The box cooler requires less maintenance since it has fewer components. Operational costs therefore are much lower than for any other cooling system. In harsh conditions when travelling in icy water the risk of clogging the system with ice is significantly reduced in a boxcooler, since it melts the ice and cool the system in that way.
The box cooler does not require a secondary raw water cooling circuit on board, which eliminates the need to bring raw water into the vessel.
This reduces the chance of raw water leakages and cuts back the risks subjected to breakdown due to wear and tear.
Boxcoolers require no electrical energy for sea water pumps. Based on overall performance the box cooler design is the most favourable cooling system solution.
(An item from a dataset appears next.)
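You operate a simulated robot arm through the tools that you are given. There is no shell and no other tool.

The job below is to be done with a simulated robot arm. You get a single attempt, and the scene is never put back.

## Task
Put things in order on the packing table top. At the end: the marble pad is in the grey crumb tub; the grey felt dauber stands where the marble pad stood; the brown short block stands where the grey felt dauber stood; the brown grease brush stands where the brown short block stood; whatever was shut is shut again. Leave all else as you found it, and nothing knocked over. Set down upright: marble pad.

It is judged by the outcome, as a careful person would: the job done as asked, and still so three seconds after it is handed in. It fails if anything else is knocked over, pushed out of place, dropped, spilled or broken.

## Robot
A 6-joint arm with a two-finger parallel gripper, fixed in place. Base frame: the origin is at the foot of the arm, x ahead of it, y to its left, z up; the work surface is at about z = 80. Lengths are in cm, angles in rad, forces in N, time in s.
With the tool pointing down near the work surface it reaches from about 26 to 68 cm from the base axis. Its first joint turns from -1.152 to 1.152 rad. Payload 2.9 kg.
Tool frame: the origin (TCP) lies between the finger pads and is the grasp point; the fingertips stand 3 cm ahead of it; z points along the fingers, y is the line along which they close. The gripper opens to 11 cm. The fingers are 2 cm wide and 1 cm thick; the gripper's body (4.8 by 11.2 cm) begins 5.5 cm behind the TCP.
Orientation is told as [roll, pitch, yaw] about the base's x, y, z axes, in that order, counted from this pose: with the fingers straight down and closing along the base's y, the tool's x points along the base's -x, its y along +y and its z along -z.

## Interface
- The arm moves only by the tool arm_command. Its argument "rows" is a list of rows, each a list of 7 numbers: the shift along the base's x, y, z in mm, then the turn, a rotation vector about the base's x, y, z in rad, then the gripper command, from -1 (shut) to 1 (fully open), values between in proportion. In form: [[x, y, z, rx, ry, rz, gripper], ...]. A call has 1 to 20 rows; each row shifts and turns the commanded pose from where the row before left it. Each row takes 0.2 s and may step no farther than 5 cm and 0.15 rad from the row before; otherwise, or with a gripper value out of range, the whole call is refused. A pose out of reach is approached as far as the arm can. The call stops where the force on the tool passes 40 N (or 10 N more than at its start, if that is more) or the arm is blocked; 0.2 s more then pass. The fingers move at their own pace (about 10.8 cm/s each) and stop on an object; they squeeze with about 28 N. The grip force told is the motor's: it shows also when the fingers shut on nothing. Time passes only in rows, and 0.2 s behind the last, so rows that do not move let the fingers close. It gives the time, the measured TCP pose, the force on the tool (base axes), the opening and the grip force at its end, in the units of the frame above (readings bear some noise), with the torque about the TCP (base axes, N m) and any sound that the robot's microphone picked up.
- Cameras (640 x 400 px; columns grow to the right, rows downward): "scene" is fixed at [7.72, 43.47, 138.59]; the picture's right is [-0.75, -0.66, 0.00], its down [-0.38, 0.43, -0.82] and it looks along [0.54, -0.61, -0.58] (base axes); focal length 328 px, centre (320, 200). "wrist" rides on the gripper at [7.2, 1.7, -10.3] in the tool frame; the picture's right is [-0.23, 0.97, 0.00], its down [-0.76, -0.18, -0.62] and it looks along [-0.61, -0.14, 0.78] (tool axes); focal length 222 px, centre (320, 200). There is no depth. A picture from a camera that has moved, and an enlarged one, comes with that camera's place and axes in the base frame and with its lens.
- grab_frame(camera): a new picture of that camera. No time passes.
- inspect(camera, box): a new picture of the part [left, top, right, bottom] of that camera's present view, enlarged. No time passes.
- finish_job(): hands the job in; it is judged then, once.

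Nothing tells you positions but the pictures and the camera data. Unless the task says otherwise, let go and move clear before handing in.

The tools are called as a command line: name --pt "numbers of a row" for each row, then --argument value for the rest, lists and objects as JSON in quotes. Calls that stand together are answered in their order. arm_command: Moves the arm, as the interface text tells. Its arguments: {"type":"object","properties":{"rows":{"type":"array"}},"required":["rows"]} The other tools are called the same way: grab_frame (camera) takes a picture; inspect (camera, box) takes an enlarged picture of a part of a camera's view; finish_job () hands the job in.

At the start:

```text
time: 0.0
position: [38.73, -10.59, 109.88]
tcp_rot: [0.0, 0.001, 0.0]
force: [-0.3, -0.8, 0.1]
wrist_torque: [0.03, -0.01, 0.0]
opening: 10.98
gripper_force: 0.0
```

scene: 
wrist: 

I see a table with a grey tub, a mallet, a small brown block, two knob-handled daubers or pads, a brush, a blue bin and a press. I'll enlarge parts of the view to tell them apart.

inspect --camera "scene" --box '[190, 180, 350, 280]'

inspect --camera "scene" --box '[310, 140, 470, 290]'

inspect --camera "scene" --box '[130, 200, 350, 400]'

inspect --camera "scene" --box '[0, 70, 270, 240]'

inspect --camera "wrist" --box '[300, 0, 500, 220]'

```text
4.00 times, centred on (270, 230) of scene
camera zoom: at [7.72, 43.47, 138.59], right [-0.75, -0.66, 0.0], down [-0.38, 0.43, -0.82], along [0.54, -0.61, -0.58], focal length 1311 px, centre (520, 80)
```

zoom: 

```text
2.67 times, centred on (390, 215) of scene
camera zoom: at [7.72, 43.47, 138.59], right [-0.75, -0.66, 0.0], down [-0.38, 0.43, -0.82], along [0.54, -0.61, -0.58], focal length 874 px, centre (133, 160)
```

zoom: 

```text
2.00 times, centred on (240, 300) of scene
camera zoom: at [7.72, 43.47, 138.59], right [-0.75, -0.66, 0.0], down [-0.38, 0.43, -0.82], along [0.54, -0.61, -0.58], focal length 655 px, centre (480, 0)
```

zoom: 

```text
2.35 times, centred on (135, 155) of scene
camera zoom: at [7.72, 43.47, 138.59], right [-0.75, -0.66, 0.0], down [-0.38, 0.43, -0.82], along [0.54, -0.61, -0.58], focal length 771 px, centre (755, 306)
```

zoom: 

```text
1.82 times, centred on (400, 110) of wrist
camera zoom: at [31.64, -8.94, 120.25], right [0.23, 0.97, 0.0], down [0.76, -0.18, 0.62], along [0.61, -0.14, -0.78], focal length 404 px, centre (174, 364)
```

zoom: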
The boxcooler system consists of less parts than a central sea water cooling system. The box cooler system requires less pumps & valves, the pipeline length is reduced and there is no need for a mud box or heat exchanger.
The system requires less auxiliary power, which saves fuel and results in lower installation costs. The box cooler requires fewer parts which require nautical certification, resulting in a shortened certification process and a cost effective system.
The boxcooler is much less susceptible to corrosion and fouling than any other solutions. The corrosion resistance of the Copper-Nickel 90/10 alloy depends upon the formation of a protective oxide film. Alloying elements such as zinc, nickel, or tin affect the tenacity and adherence of the protective films that form, and thus the relative corrosion resistance of the individual alloys.
The general corrosion rate of the Cuni 90/10 alloy in seawater is very low and decreases quickly over time as the protective oxide films form. For this reason, premature failure from general corrosion is rarely experienced. In this respect Copper-Nickel90/10 is clearly a superior alloy with regard to corrosion resistance.
Copper-nickel alloys also have a high inherent resistance to macrofouling. This reduces the frequency of cleaning of piping systems and condensers, and decreases fouling removal costs for boxcoolers. Fouling that does form is poorly adherent and thus easily removed. The biofouling resistance of copper-nickel tubing allows shipboard condensers to maintain good heat transfer capability for several years.
An ICAF (Impressed Current Anti Fouling System) actively releases copper into the sea. One ship equipped with such a system may release 500 kg of copper ions per year. Because of the natural anti-fouling of the Weka box coolers, no extra coating and ICAF system are needed.